It’s so nice to be outside in November in a 56 degree morning in the dark, with your little silly headlight more so you don’t fall on your face than so people can see you. It’s mornings like these that really make me miss Spring and Summer when it’s warm and I can practically go running naked. It was balmy out today and it felt perfect for me. Everything is seemingly happy. I am well into being done shopping for my husband for Christmas. He usually does most of the shopping for the kids. For whatever reason it has just worked that he has great taste and I usually love what he gets. Funny that is the opposite of what many households do. We talk about it and make a list together but he always is thoughtful. Anyway, I am 2/3 of the way done with what I’m usually panicked about finishing. CHECK! I have a great job but my great job now has new responsibilities that I really am enjoying and that keep my mind busy all day long. When I’m not thinking and busy all day I begin to get bored. When I feel unneeded I begin wondering why I’m doing what I’m doing and I become unhappy. I was beginning to be unhappy until I convinced my boss, who is thankfully very receptive to good ideas, that the upper management needed me to take on a role that I suggested would benefit them. Now I’m doing what I do best and making a difference in a very impactful way. CHECK! I am once again socializing and have some great friends in place. I divorced my friends a few years ago to deal with some serious personal problems. I didn’t want input from anyone because I knew only my decisions and my opinions were going to make it better. I was not happy for a very long time but now I have a new attitude, thicker skin with a fuck it attitude where it needs to exist and peace in my heart and soul plugging what used to be a giant cancerous hole eating away at me.
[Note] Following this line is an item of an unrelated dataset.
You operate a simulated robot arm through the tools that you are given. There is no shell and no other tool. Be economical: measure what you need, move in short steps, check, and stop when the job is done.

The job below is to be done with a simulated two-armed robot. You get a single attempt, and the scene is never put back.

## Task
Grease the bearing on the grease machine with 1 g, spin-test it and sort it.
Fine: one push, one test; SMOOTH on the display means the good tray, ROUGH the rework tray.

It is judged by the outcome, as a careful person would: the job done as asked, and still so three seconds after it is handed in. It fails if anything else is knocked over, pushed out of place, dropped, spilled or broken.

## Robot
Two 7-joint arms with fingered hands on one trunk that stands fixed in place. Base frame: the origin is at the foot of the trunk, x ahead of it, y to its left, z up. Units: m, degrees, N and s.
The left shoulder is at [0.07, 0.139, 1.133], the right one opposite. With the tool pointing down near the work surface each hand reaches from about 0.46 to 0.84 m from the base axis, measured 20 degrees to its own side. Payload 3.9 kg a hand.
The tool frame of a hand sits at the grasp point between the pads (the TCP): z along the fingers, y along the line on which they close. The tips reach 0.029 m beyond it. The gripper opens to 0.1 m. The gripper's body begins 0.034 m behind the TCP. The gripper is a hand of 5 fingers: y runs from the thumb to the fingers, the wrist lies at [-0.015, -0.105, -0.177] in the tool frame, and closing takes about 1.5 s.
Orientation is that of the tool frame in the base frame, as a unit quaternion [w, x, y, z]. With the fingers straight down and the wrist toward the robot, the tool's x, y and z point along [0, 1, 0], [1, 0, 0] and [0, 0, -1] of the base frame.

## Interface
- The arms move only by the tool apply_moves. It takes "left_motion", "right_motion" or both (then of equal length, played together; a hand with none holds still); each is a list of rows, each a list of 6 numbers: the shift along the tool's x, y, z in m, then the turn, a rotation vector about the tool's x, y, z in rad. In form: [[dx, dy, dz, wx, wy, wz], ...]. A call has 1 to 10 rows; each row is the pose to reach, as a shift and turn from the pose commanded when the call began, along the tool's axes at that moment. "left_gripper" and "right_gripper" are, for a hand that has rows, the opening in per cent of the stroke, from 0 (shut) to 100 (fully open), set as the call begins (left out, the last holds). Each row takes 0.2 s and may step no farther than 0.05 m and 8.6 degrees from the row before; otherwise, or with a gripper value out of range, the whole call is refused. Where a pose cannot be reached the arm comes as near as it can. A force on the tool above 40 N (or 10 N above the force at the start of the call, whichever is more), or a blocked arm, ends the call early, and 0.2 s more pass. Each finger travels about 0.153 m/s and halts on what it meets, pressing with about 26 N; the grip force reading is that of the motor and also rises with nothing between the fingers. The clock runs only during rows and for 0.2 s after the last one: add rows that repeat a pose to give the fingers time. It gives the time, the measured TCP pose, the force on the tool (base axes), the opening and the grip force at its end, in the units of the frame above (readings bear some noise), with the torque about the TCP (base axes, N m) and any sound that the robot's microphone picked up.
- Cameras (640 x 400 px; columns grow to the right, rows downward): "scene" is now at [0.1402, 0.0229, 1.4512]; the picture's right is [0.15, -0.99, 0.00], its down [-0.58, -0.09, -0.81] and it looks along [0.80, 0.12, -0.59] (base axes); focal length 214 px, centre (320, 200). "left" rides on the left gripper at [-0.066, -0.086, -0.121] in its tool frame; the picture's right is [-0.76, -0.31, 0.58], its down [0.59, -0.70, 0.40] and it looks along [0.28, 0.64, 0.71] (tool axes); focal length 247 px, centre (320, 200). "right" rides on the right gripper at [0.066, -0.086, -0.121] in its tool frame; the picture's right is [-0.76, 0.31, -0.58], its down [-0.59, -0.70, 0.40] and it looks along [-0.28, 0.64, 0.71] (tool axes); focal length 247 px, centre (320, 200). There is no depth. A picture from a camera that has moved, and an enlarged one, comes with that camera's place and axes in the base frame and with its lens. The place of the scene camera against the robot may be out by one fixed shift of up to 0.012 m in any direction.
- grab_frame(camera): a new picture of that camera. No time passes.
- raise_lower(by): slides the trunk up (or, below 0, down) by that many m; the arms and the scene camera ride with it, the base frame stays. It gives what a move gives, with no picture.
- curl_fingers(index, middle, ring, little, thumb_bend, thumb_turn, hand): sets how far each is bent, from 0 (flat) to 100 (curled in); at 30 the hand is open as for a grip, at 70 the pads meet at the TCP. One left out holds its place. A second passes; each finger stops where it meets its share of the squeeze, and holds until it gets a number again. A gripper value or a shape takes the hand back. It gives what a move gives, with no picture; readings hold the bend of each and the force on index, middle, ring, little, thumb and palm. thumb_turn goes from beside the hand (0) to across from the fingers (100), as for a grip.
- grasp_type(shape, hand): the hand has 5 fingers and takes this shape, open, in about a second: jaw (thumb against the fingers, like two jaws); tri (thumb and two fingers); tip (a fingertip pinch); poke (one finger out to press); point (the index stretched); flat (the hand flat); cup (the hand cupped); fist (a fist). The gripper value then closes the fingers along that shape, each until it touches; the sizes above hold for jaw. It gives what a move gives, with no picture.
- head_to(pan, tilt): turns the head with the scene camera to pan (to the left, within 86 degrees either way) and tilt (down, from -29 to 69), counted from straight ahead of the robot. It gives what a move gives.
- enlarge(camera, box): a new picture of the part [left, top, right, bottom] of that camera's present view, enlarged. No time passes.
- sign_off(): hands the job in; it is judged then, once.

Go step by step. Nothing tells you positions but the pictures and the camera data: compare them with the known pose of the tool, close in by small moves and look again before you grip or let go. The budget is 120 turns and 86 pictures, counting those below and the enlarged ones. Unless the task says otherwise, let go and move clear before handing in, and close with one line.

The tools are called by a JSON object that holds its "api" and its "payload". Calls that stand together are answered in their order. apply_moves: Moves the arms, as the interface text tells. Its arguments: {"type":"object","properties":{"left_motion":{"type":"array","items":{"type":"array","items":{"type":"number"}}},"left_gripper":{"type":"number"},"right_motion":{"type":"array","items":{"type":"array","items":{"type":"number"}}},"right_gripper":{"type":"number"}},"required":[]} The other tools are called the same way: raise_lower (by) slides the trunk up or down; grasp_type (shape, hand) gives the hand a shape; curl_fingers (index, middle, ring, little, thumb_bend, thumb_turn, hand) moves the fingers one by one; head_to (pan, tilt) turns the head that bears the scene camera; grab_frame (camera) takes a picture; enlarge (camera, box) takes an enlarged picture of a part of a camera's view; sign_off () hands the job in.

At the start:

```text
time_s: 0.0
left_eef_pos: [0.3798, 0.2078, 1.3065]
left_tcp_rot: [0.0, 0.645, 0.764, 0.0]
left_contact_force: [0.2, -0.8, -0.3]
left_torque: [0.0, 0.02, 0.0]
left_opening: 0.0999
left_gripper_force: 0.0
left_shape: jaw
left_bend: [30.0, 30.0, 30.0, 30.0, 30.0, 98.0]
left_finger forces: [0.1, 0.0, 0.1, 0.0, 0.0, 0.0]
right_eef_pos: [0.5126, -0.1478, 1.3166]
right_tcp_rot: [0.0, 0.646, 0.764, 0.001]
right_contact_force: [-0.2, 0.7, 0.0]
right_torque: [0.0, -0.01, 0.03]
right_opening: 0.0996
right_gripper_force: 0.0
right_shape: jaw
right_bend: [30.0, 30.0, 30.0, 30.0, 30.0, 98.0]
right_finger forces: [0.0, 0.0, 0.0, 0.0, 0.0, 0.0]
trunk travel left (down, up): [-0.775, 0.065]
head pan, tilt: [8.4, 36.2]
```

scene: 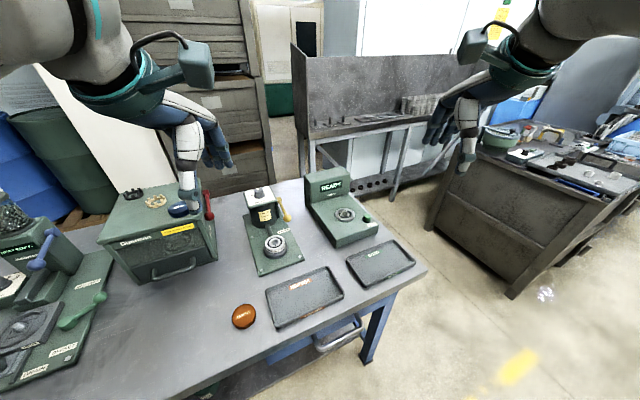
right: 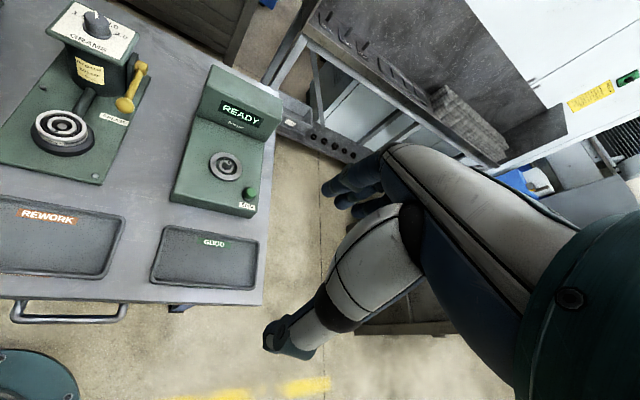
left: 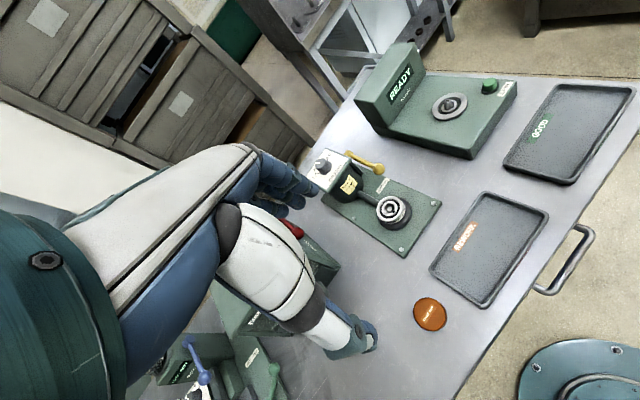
I have chosen friends that I trust and friends that mean specific things to me. I don’t have many but the few I have mean a lot to me and I’m so happy to have them! CHECK! I am adjusting to the new relationship with my now all adult children. It’s hard to go from being the boss to being the bystander who only can offer advice instead of make the decisions. I am finding that I really like who my children are and I enjoy spending time with them. I like this role much better in a way. CHECK! I am also enjoying my husband more now and have a different outlook on him and on our life together. I have grown through out trials in the last few years and the two of us are in a better place individually and a better place together. I like him again and I have re-discovered his funny side, cute side, happy side. I better understand his hard shell and can tolerate his tough side better. I care less about things that once nearly and literally killed me and I am simply enjoying my partner in life one day at a time. CHECK!
All this happiness followed me today as I ran my 3 morning miles. Happiness that wraps me in a hug, happiness that makes me feel ok now, happiness that allows me to run free of fear and sadness and anger now. Happiness that allows me to enjoy where I am in life. Happiness that is Sharon, Barbara, Cherrie, Paula, Katy, John, James and Rob that makes my soul smile and my heart warm and wonderfully joyful. I am truly lucky and today my run was great because of the good things in my life right now. So Happy!